Modern Earth Scientists have problems finding [amongst many other things] the Fortunate Isles because they can’t find a longitudinally aligned island chain off the West coast of North Africa.
Malagabay – Fortunate Isles Revisited
Gather together the following items if you wish to follow the demonstration yourself.
○ A small ball or globe
○ A round cup with a diameter slightly smaller then the ball or globe
○ A small piece of card
○ A pencil
○ A pair of scissors
Mark-up and cut-out a small semi-circle from the card.
The diameter of the semi-circle should be slightly smaller that the diameter of the globe.
In this example the semi-circle in the card fits the globe at [about] latitude 30° North.
Move the card towards the Equator to see what happens when the globe inflates.
The card forms a dome that arches well above the surface at the Equator.
This scale of doming is not observed in the real world.
However, if the card slowly rotates as it slides down towards the Equator it can maintain a very snug fit with the curved surface of the globe i.e. the path of least resistance.
The path of least resistance is the physical or metaphorical pathway that provides the least resistance to forward motion by a given object or entity, among a set of alternative paths.

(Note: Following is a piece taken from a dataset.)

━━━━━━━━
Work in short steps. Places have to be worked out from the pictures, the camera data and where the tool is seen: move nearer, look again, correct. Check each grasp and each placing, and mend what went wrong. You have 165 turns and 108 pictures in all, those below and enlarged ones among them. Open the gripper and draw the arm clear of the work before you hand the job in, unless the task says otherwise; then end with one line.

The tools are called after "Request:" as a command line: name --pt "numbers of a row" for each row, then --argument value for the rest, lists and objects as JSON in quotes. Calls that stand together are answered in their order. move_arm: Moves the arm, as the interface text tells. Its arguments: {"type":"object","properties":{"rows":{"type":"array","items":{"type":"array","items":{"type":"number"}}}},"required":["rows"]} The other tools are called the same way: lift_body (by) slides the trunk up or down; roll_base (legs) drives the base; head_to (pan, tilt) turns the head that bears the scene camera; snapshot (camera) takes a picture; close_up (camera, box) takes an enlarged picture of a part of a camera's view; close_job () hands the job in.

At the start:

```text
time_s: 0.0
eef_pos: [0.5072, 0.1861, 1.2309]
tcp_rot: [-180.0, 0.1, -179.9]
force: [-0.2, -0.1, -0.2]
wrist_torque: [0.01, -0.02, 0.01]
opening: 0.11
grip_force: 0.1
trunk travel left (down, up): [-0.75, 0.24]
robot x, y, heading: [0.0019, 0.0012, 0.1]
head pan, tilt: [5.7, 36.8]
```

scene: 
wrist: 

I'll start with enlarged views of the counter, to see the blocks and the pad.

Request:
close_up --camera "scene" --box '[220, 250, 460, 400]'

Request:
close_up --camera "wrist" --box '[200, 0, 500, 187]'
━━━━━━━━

The concept is often used to describe why an object or entity takes a given path.
The way in which water flows is often given as an example for the idea.
Wikipedia – Path of least resistance
Curved island chains are observed in the real world.
The very evident latitudinal banding observed on the floor of the Atlantic Ocean suggests landmasses that aren’t initially free to slide and rotate [on Ptolemy’s Inflating Earth] have a tendency to form Shear Bands.
The last fifty years have seen a sizeable number of small-scale ocean bottom maps published for general audiences, which provided design references for making the Seafloor Map of Hawaiʻi.
The pioneer in this effort, Austrian artist Heinrich Berann, painted a series of ocean maps in the 1960s and 1970s for National Geographic and the US Navy based on data compiled by Marie Tharp and Bruce Heezen (Lawrence, 1999).
Mountains Unseen: Developing a Relief Map of the Hawaiian Seafloor
Tom Patterson, National Park Service
Shear Bands are observed in the real world.
Malaga Bay- Avalon
Shear Bands that break-free slide and rotate on the surface of Ptolemy’s Inflating Earth until they collide to create new sutured landmasses.
Malaga Bay- Avalon
In structural geology, a suture is a joining together along a major fault zone, of separate terranes, tectonic units that have different plate tectonic, metamorphic and paleogeographic histories.
The term was borrowed from surgery where it describes the sewing together of two pieces of tissue, but the sutures of the skull, where separate plates of bone have fused, may be a better metaphor.
Wikipedia – Suture (geology)
Review the evidence and draw your own conclusions.